#### [Provided data]
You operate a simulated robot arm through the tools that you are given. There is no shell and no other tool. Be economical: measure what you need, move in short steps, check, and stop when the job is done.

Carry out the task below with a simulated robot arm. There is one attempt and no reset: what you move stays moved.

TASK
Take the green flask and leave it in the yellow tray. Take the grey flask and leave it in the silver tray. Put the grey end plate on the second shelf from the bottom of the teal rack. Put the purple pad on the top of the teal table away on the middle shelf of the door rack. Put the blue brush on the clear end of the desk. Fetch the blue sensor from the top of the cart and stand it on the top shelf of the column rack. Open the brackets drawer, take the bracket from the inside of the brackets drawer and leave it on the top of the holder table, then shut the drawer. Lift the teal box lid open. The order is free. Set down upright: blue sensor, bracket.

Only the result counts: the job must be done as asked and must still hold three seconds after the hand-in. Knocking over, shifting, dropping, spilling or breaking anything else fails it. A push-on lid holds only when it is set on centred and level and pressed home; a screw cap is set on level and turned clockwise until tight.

#### [Task details]
From the data above, copy each line that has the string "robot".

#### [Task answer]
You operate a simulated robot arm through the tools that you are given. There is no shell and no other tool. Be economical: measure what you need, move in short steps, check, and stop when the job is done.
Carry out the task below with a simulated robot arm. There is one attempt and no reset: what you move stays moved.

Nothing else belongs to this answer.